** Start Given passage **

At the Feet of my Master
The Oneness of an ascending heart-cry and a descending Soul-Smile
A rare and special book, written by a close disciple of Sri Chinmoy. This is a short read, but rich in content, never shying away from the hot-potato topics faced by every spiritual seeker – jealousy, insecurity, doubt, pride, et al. While at times painful, at times funny, it is consistently inspiring and illumining. An honest and intimate view of the relationship between a contemporary spiritual Master and his disciple.
Blue Like Jazz
Nonreligious Thoughts on Christian Spirituality
I wasn’t sure where this book was going at first, but was soon drawn in to Miller’s sincerity. His story is meaningful because he has not taken life or spirituality at face value – he’s not afraid to take things apart and experience them for himself. Somehow faith that survives that examination has a deep strength, and I find that admirable. His writing is candid and unpretentious. Sometimes I found him a little too flippant – he gave Buddhism quite a hard time here and there for example. I’m not a Buddhist, but it made me uncomfortable at first. Then I realised that’s just how he is – he gives himself the hardest time of all. It didn’t affect my enjoyment of the book overall, it’s a very inspiring and refreshing read. I would recommend it to anyone from any faith with a broad-minded approach to spirituality, who is interested in deepening their own experience. Read the book rather than watching the film – it didn’t work at all for me on screen.

** End Given passage **

■ Given request 1: Consider the listing below. Extract exactly the lines from the line containing "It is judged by" to the line containing "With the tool", both included. Use a Markdown table whose columns are Nr (a running number) and Value (the line), and skip blank lines.

** Start Collected data **

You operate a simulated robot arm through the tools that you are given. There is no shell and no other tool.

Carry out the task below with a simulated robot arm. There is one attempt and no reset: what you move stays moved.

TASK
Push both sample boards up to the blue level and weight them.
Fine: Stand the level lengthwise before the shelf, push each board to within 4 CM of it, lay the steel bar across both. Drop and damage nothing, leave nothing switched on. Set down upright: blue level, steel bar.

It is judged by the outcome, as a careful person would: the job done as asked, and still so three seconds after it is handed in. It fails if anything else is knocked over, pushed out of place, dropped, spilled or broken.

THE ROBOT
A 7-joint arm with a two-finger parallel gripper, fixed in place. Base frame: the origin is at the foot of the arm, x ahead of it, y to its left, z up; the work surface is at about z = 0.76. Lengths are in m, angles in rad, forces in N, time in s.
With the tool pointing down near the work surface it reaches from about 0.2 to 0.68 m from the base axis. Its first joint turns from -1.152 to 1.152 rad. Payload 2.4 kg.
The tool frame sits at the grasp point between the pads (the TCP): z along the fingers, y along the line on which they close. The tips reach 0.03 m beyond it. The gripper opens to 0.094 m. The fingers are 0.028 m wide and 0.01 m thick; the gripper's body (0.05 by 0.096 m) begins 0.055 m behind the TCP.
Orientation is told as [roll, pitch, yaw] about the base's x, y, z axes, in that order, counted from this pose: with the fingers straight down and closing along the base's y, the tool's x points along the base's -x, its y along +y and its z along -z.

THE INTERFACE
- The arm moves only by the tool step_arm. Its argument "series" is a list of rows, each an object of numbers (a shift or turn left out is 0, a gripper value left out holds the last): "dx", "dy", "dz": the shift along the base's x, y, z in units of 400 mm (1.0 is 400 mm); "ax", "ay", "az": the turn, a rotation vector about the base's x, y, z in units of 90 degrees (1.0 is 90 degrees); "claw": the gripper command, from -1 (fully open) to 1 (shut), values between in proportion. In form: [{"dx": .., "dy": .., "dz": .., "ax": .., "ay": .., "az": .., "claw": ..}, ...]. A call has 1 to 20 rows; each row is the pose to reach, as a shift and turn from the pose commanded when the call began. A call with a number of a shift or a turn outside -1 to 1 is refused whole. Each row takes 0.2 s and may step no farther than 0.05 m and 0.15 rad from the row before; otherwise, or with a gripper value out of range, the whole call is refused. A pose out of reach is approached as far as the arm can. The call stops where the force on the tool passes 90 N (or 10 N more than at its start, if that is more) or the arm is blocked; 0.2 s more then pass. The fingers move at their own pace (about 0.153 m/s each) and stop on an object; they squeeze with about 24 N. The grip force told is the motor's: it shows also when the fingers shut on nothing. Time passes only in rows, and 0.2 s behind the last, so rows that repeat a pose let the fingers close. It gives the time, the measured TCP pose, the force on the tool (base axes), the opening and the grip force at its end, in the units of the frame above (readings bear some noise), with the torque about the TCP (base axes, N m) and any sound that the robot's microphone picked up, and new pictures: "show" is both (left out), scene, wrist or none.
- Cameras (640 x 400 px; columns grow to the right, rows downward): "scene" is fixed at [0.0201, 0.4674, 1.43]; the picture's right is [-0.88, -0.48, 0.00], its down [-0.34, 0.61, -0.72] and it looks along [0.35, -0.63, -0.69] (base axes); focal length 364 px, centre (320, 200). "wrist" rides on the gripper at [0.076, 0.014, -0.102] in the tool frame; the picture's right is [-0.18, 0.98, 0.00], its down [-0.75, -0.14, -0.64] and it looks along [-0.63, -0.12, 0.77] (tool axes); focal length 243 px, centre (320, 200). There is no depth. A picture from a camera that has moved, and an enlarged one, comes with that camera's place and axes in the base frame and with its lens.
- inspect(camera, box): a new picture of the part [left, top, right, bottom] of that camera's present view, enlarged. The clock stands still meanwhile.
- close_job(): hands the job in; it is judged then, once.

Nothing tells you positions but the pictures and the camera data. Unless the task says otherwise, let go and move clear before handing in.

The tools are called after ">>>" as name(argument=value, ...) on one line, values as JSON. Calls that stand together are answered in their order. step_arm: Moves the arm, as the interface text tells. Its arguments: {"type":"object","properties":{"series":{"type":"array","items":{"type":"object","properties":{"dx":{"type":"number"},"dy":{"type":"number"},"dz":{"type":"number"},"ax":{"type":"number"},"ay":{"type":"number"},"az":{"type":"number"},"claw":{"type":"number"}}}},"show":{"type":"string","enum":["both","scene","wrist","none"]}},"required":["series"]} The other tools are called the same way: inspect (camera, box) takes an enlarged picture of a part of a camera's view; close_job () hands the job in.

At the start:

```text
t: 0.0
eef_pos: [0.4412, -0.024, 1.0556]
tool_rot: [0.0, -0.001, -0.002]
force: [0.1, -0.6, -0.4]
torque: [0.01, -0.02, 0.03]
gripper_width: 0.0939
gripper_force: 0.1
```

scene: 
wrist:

** End Collected data **

■ Given request 2: Write out the given passage from "At the Feet" to "and his disciple.", both included.

■ Result 1:
| Nr | Value |
|---|---|
| 1 | It is judged by the outcome, as a careful person would: the job done as asked, and still so three seconds after it is handed in. It fails if anything else is knocked over, pushed out of place, dropped, spilled or broken. |
| 2 | THE ROBOT |
| 3 | A 7-joint arm with a two-finger parallel gripper, fixed in place. Base frame: the origin is at the foot of the arm, x ahead of it, y to its left, z up; the work surface is at about z = 0.76. Lengths are in m, angles in rad, forces in N, time in s. |
| 4 | With the tool pointing down near the work surface it reaches from about 0.2 to 0.68 m from the base axis. Its first joint turns from -1.152 to 1.152 rad. Payload 2.4 kg. |

■ Result 2:
At the Feet of my Master
The Oneness of an ascending heart-cry and a descending Soul-Smile
A rare and special book, written by a close disciple of Sri Chinmoy. This is a short read, but rich in content, never shying away from the hot-potato topics faced by every spiritual seeker – jealousy, insecurity, doubt, pride, et al. While at times painful, at times funny, it is consistently inspiring and illumining. An honest and intimate view of the relationship between a contemporary spiritual Master and his disciple.